Mohler: Looking to the future, given what we have learned, or perhaps should have learned from the most recent recession and its aftermath, do you foresee any major changes in bankruptcy law moving forward?

Skeel: I really don’t.  The one bankruptcy change that people have talked about the most that’s relevant to the foreclosure context is under current bankruptcy laws an individual who files for bankruptcy essentially cannot adjust their mortgage.  Mortgages are treated differently than other kinds of obligations.  Other kinds of obligations they get adjusted based on what the value of the property involved is and other factors.  But under current bankruptcy law mortgages really cannot be restructured at all in bankruptcy.  You can cure, you can make up missed payments but you can’t change the terms of the mortgage.  There’s been a lot of discussion about changing that rule and changing that rule as a way to help deal with the foreclosure mess.  To make it more possible for people to file for bankruptcy and to restructure their obligation pay what they can but probably not pay all of it in bankruptcy but that, every time that proposal has come up, it has hit political roadblocks.  And there really is not serious discussion of other major bankruptcy changes.  We had major reforms in bankruptcy in 2005, and I think the thinking is we’re not ready for another set of reforms.

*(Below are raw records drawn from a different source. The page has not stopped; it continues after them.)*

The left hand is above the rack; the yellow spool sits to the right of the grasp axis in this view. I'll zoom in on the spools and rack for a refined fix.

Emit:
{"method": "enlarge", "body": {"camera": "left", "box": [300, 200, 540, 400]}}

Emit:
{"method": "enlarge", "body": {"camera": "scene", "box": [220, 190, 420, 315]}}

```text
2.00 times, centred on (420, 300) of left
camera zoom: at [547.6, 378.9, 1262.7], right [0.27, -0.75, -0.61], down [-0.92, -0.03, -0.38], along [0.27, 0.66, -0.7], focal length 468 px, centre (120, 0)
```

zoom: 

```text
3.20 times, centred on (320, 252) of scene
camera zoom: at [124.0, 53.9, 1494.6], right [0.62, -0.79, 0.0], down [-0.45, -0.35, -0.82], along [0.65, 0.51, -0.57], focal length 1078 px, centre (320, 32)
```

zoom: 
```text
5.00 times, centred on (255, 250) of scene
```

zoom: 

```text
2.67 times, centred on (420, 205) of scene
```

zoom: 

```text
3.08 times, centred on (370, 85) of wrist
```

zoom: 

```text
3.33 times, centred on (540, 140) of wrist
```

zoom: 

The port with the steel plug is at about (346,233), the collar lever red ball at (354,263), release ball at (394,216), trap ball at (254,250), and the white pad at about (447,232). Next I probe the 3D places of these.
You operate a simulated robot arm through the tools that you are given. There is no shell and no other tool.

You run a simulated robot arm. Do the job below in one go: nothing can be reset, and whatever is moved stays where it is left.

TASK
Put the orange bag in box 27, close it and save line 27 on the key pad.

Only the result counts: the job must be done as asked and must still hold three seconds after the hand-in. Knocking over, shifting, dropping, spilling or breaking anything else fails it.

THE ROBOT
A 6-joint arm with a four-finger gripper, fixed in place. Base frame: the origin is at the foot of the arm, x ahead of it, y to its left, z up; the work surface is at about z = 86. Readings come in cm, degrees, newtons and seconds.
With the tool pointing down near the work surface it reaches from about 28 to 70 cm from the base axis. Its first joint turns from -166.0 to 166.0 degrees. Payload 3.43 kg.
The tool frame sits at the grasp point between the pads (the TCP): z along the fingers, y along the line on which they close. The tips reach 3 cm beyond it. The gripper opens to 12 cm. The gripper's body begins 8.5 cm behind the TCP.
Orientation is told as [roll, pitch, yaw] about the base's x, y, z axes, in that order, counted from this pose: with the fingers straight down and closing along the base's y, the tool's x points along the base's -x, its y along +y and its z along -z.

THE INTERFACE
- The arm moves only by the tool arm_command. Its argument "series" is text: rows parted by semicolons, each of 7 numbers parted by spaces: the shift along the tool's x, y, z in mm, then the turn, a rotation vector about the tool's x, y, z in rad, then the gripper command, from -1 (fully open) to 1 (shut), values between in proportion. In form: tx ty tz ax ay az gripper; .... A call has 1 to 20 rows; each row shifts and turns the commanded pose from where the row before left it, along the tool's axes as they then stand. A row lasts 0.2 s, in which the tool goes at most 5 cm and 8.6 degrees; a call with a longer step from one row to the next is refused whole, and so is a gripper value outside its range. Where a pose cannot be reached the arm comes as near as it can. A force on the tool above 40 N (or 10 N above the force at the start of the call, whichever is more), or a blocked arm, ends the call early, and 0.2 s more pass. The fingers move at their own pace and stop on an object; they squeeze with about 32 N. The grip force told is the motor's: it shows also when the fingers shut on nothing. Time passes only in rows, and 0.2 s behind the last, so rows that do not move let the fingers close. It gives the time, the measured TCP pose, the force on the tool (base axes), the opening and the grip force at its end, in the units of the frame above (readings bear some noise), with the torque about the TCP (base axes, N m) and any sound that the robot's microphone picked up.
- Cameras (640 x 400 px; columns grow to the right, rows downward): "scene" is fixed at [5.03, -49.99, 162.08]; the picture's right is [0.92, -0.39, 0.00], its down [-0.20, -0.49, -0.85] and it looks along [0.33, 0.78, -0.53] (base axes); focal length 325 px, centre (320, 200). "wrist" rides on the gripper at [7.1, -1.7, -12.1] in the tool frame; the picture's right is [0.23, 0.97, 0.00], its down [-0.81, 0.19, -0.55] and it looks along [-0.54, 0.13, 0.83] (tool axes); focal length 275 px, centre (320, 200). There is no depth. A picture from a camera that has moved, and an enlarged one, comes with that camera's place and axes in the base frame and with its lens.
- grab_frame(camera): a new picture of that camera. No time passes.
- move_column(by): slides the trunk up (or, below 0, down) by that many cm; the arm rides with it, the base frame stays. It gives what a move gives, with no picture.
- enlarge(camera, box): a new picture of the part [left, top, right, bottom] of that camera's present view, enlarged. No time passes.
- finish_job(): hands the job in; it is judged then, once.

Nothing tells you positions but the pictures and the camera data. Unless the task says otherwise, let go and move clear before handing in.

Mohler: Well Professor Skeel you get right to the heart of what I think leads many people to scratch their heads and wonder in the current situation.  It would seem to at least an outsider looking in, that it would be to the advantage of the banks and mortgage holders to do exactly what you suggest they cannot or will not do, and that is renegotiate these mortgages when there is such a financial distress.  It would appear that that would at least keep their property as an income producing property rather than foreclosing it and ending up with these massive reservoirs of real estate that are now owned by mortgage lenders.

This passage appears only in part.